SUPPLIED PASSAGE

** Start **

【対談】東急電鉄のSNS戦略 コロナ禍を経たビジネスとコミュニケーションの変容

SNS運用のPDCAサイクルとKPI設定

武内:今のSNS運用の方針ですと、沿線にお住まいの方々の感情を動かしていく狙いがあるかと思いますが、日々のPDCAの回し方やKPI設定の仕方についてもお伺いできますか。

矢澤:もともとInstagramアカウントのフォロワー数は1.2万人ほどで推移していて、同業の中では平均的でした。

フォロワー数自体で正解があるわけではないと思うので、NAVICUSから色々な指標を教わりながら、単なるいいね!だけでなく保存の数やコメント欄の反響など、リーチした方々の反応を見ていく手法で分析をしています。以降、半年間で3割ほどに当たる約4000人のフォロワー増加がみられています。

武内:フォロワーの増やし方については、よく我々は2つの観点で質問をいただきます。一つは純粋に「どうやったら数が増やせるか」。もう一つは「どの増やし方までが妥当なのか」。ある意味、プレゼントキャンペーンをバンバン実施して無作為に1万人2万人と増やすことは可能ですが、それを良しとしない場合も多いかと思います。東急電鉄の場合、フォロワーの集め方のポリシーはいかがでしょうか。

矢澤:ご指摘の通り、闇雲に数を追っていくものではないと思っています。当社の沿線でアクティブに動いていただける方の数を地道に増やしていきたいと考えており、どのエリアの紹介をした時にどんな属性の方が反応してくれたかを見て、マーケティングの種として捉えています。今後でいうと、Q SKIPというデジタルチケッティングのサービス(乗車券や施設入場券がスマートフォンで購入・利用できるサービス)があるので、そういったお客さまの反応をもとにしたデジタルチケッティングを商品化するなど取り組めても良いのではと考えています。

** End **

DATASET EXTRACT
** Start **

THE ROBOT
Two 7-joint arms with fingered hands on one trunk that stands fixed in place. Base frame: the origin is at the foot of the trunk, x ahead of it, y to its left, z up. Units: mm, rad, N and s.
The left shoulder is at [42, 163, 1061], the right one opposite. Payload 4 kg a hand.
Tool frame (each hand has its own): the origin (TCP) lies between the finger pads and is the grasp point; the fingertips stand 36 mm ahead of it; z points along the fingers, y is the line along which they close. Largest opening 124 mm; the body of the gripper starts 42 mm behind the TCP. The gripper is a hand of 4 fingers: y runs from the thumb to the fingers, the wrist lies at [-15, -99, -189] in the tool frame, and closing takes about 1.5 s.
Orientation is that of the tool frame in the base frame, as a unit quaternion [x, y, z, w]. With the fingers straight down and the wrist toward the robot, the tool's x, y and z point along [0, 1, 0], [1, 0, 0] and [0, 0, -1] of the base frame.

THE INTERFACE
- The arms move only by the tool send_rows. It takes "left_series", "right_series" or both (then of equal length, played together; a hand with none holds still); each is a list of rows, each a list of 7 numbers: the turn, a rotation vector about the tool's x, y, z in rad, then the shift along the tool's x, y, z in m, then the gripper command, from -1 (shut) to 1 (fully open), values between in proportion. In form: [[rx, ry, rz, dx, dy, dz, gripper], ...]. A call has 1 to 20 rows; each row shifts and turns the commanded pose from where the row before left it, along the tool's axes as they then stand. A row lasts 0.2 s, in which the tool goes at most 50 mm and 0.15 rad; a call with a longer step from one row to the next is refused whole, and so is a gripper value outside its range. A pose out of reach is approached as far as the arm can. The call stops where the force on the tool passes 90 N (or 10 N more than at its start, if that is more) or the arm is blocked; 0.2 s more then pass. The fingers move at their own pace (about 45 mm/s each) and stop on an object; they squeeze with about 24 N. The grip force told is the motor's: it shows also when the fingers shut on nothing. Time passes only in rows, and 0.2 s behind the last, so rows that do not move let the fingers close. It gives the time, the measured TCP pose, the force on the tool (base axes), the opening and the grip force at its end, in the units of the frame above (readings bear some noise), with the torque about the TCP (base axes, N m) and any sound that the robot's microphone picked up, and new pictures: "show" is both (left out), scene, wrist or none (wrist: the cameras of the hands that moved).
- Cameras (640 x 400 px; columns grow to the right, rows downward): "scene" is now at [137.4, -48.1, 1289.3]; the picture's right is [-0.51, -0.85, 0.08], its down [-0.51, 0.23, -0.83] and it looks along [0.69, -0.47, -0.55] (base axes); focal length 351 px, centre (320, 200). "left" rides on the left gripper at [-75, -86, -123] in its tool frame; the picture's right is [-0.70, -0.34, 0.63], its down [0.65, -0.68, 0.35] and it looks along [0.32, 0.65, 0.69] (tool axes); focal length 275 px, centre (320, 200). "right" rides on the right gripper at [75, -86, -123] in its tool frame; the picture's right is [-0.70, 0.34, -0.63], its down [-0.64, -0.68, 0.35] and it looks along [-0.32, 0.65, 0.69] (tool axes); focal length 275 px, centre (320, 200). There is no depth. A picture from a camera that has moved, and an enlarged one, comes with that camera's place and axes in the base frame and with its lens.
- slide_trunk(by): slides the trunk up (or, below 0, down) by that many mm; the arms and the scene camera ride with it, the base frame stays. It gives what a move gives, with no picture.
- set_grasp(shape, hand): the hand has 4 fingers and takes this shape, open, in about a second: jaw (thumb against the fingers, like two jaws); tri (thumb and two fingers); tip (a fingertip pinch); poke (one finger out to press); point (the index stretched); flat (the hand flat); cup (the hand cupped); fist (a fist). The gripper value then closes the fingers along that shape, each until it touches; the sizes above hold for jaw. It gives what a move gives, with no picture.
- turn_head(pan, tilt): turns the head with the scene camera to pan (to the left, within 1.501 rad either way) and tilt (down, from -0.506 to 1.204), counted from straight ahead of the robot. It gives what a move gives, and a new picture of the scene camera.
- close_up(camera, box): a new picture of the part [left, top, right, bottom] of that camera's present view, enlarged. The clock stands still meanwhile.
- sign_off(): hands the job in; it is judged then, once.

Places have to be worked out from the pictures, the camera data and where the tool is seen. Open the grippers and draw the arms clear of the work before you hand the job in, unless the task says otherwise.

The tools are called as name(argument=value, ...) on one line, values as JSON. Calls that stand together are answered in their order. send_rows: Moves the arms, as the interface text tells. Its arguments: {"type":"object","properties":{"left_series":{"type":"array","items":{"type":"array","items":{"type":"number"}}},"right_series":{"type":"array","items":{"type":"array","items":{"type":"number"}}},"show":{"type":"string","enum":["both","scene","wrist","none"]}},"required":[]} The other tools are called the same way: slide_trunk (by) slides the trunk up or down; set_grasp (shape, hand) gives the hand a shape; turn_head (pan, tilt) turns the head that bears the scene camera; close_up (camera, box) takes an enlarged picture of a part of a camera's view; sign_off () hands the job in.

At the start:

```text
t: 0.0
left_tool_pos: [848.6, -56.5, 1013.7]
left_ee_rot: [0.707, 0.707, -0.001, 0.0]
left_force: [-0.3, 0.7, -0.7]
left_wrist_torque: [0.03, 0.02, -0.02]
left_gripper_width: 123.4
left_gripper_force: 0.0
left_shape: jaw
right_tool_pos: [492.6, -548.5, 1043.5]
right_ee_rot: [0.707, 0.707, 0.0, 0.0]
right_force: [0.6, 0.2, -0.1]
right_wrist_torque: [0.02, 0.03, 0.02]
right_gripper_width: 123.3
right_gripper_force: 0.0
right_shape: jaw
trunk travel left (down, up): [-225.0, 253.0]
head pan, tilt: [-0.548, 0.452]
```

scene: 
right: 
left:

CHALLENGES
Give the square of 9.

** End **

CHALLENGES
1. Reproduce the wording of the supplied passage between "武内:今のSNS運用の方針で" and "も良いのではと考えています。", with both ends included.
2. Give the continuation of the supplied passage.

ANSWERS FOR THE TASKS
1.
武内:今のSNS運用の方針ですと、沿線にお住まいの方々の感情を動かしていく狙いがあるかと思いますが、日々のPDCAの回し方やKPI設定の仕方についてもお伺いできますか。

矢澤:もともとInstagramアカウントのフォロワー数は1.2万人ほどで推移していて、同業の中では平均的でした。

フォロワー数自体で正解があるわけではないと思うので、NAVICUSから色々な指標を教わりながら、単なるいいね!だけでなく保存の数やコメント欄の反響など、リーチした方々の反応を見ていく手法で分析をしています。以降、半年間で3割ほどに当たる約4000人のフォロワー増加がみられています。

武内:フォロワーの増やし方については、よく我々は2つの観点で質問をいただきます。一つは純粋に「どうやったら数が増やせるか」。もう一つは「どの増やし方までが妥当なのか」。ある意味、プレゼントキャンペーンをバンバン実施して無作為に1万人2万人と増やすことは可能ですが、それを良しとしない場合も多いかと思います。東急電鉄の場合、フォロワーの集め方のポリシーはいかがでしょうか。

矢澤:ご指摘の通り、闇雲に数を追っていくものではないと思っています。当社の沿線でアクティブに動いていただける方の数を地道に増やしていきたいと考えており、どのエリアの紹介をした時にどんな属性の方が反応してくれたかを見て、マーケティングの種として捉えています。今後でいうと、Q SKIPというデジタルチケッティングのサービス(乗車券や施設入場券がスマートフォンで購入・利用できるサービス)があるので、そういったお客さまの反応をもとにしたデジタルチケッティングを商品化するなど取り組めても良いのではと考えています。

2.
また、特に若い世代への発信が重要だと感じています。

日本生産性本部の調査によれば、首都圏近郊の鉄道の中で、東急電鉄が顧客満足度ナンバーワンを獲得しており、内訳を見ていくと、比較的高齢の男性と女性の評価が高いです。一方、年齢が下がっていくと低評価ではなく無回答が増える。実際、沿線はやや高級な街が多くなっており、ファミリー層が好む街が減っている。

そういった状況に対して、関心が薄い層に「ちょっと高いけど住みやすい」と思っていただくため、安全・安心、快適さ、そして新幹線へのアクセスの良さといった利便性、世代に合わせた情報を届けていければと思っています。そのためには従来手法のマスメディアだけでなく、SNSなどでのコミュニケーションで届けていく必要性を感じています。

武内:ありがとうございます。今後のためにも非常に重要な領域ですね。若年層に向けたアプローチについては、後編でも引き続きお伺いさせていただきたいです。

(後編に続く)
対談の後編では、若年層へのアプローチで取り組まれている社内アンバサダー制度について、前提課題と施策状況、今後の展望についてお伝えいたします。11月7日の公開をお楽しみに!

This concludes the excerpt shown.